§ **What is required**: Write the next part of the document text, the one that starts with "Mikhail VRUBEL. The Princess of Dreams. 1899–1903".

§ **Document text**:
Mikhail VRUBEL. The Princess of Dreams. 1899–1903
Mikhail VRUBEL. The Princess of Dreams. 1896
Oil on canvas. 750 × 1,400 cm. © Tretyakov Gallery, Moscow

The well-known applied arts specialist Aleksander Saltykov distilled the essence of Vrubel’s discoveries in ceramics thus: “Vrubel created the culture of fairytale reduction firing majolica in sculpture and the culture of monumental ceramic artworks in architecture.”[61] These discoveries were recognised at the 1900 Paris Exposition, at which the artist’s majolica sculptures on the theme of Rim- sky-Korsakov’s operas “Sadko” and “Snow Maiden”, along with his fireplace “Mikula Selyaninovich and Volga”[62] and his decorative pieces, were all exhibited. Vrubel received a gold medal in his capacity of “exhibit worker” (at Savva Mamontov’s exhibit). The award represented pan-European recognition for the artist’s work in the field of majolica, which demonstrated a new synthesis of traditional motifs on fireplaces, vessels, and everyday objects, as well as an organic pictorial and formal unity in sculpture.

Vrubel's ceramic work, which flourished over the course of more than a decade, developed along two sometimes intertwining axes. The first was defined by his attraction to national traditions, the other by his attraction to the general European style of Art Nouveau. In the beginning of the article, we discussed Vrubel’s trip to Italy in 1891-1892 with Savva Mamontov to study modern ceramics production. In the autumn of 1892, they set off on another trip, likely with the same aim, to France. In the wake of the 1900 Paris Exposition, French ceramics in the Art Nouveau style began to exert a noticeable influence in the European art space. Various vases and small-scale sculptures were exhibited in galleries, their images were published in magazines, and they themselves were discussed in artistic circles. It is no coincidence that researchers can identify similarities between some of Vrubel’s pieces (particularly the early ones) and French ceramics in the Art Nouveau style, including the work of some of its best practitioners in the final third of the 19th century and the beginning of the 20th century (Theodore Deck, Clement Massier, Auguste Delaherche, Ernest Chaplet).

§ **Data shown**:
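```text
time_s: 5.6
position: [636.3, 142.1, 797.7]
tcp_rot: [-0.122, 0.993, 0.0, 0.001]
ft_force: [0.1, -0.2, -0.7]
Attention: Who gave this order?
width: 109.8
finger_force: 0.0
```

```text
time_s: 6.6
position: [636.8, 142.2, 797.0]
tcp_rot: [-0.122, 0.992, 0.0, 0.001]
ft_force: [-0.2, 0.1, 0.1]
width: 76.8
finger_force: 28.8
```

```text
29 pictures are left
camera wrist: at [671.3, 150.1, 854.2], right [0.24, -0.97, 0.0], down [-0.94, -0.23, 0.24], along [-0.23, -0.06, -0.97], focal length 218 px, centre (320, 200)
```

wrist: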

§ **Result of this task**:
Another movement which exerted an influence on the formation of Vrubel’s ceramic style as an artistic phenomenon was that of Art Nouveau Danish porcelain. This was attributable to the active participation in the creation of Abramtsevo ceramics of Pyotr Vaulin, to his experiments with coloured glazes and coatings, and to his invention of the reduction firing technique. In the final analysis, Vrubel’s unique creative genius melded harmoniously and consistently with the most significant achievements of European Art Nouveau. This, in turn, was instrumental in the creation of a unique variant of the Art Nouveau style in turn-of-the-century Russia, which is often known as the National Romantic style. “In the years that followed, Russian Art Nouveau ceramics could count on such a quantity of talents, allowing it to reach such a level, that the post-Revolutionary generation would come to measure themselves against it.”[63]

When, after the artist’s death, the question of a memorial to Vrubel came up at a meeting of the Society of Architects and Artists in April 1910, the Murava Art Ceramics Workshop, which considered itself his artistic successor, responded immediately with a letter to the editors of the “Rech” newspaper: “We, who are indebted to Vrubel as the foremost ceramicist of our time, hope that this memorial will, thanks to the combined efforts of all those who honour his memory, become an opulent mausoleum, worthy of his great genius. Architects, mosaicists, stonemasons, stained- glass artists, metalworkers and others - we call upon you all to build a mausoleum in Vrubel’s memory. Mikhail Yegorov, Aleksei Filippov, Pyotr Galkin, Sergei Malyutin, Sergei Konenkov, Mikhail Lvov.”[64] This was truly popular recognition, for Vrubel was in the first rank of those artists who, as Alexandre Benois put it, “strove for the decoration of life itself ... who set themselves the aim of pouring their soul, their personality ... not only into paintings and statues, but into their whole life, into their whole surroundings.”[65]

 

  1. M. Vrubel, Correspondence; Remembering the Artist. Leningrad, 1976. P. 57. (Below: M. Vrubel: Correspondence; Remembering the Artist.)
  2. A. Golovin, Meetings and Impressions: Letters; Memories of Golovin. Leningrad, Moscow, 1960. P. 28
  3. Ye. Sakharova, V.D. Polenov, Ye.D. Polenova: Chronicle of a Family of Artists. Moscow, 1964. P. 362.
  4. V. Mamontov, Memoirs of Russian Artists: Abramtsevo Artistic Circle. Abramtsevo Museum-Reserve, 2012. P. 58. (Below: V. Mamontov, Memoirs.)
  5. V. Vasnetsov, The Artist's World: Letters, Diaries, Memories, Judgements of Contemporaries. Moscow, 1987. P. 109.
  6. V. Vrubel, Correspondence; Remembering the Artist. P. 55.
  7. Ibid. P. 55-56.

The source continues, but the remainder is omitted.